▶ MATERIAL:

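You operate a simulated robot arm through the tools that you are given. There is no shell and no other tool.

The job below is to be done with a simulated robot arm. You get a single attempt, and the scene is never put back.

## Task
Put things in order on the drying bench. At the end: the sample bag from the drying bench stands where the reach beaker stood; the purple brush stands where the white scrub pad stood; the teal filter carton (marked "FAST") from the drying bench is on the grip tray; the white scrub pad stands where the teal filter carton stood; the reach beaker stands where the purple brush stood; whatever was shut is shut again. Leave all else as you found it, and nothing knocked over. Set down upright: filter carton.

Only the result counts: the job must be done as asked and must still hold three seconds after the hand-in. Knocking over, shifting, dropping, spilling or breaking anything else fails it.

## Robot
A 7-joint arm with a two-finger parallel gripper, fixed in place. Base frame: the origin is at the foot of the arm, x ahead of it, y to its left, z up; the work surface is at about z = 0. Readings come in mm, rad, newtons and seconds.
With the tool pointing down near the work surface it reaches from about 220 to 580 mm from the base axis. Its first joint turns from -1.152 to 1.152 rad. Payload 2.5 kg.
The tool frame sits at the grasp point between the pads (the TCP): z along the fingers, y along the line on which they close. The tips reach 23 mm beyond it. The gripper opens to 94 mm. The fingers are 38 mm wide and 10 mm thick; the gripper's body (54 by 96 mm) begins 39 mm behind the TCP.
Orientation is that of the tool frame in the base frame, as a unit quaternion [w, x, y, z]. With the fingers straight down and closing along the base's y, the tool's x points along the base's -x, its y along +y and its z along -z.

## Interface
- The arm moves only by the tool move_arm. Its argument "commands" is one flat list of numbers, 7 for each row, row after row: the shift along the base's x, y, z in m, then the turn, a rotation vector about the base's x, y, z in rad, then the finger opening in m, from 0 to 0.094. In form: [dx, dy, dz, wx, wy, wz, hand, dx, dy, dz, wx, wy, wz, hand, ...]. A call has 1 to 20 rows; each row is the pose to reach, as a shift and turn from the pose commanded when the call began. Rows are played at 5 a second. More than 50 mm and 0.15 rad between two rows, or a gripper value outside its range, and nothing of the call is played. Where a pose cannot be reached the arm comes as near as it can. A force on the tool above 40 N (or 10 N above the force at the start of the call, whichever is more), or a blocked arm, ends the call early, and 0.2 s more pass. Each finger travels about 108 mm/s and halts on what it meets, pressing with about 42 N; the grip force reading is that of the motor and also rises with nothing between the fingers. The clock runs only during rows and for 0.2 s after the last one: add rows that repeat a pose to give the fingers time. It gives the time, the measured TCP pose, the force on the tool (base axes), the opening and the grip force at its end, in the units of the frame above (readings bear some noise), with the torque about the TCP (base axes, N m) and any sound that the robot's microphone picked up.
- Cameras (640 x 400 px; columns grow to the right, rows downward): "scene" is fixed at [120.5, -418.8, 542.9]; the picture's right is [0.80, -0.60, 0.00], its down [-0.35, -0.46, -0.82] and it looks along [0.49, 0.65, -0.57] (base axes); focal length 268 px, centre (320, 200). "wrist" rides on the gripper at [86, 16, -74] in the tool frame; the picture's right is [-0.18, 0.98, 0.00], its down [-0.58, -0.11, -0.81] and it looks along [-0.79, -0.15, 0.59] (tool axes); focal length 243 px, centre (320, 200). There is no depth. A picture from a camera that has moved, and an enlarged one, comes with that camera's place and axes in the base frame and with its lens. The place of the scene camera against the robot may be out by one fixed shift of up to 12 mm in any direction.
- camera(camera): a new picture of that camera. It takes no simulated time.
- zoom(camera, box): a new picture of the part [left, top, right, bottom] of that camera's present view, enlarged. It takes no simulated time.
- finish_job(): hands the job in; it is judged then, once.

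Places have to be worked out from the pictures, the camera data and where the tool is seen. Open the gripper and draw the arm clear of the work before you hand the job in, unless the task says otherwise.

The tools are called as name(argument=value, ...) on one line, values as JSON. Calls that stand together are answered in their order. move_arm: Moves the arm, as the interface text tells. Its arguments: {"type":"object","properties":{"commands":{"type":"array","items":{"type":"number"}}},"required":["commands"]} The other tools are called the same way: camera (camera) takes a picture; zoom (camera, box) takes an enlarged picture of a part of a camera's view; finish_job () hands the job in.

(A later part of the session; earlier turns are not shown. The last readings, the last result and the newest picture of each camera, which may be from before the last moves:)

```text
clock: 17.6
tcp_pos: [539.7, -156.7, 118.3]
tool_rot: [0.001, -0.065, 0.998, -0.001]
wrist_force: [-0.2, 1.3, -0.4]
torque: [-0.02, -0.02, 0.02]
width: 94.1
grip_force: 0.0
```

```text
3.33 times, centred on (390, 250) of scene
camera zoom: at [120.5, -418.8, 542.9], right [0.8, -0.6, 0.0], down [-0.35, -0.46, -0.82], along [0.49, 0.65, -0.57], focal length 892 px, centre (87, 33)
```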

▶ EXERCISE: Pull out every line containing "part".

▶ WRITTEN ANSWER:
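- zoom(camera, box): a new picture of the part [left, top, right, bottom] of that camera's present view, enlarged. It takes no simulated time.
The tools are called as name(argument=value, ...) on one line, values as JSON. Calls that stand together are answered in their order. move_arm: Moves the arm, as the interface text tells. Its arguments: {"type":"object","properties":{"commands":{"type":"array","items":{"type":"number"}}},"required":["commands"]} The other tools are called the same way: camera (camera) takes a picture; zoom (camera, box) takes an enlarged picture of a part of a camera's view; finish_job () hands the job in.
(A later part of the session; earlier turns are not shown. The last readings, the last result and the newest picture of each camera, which may be from before the last moves:)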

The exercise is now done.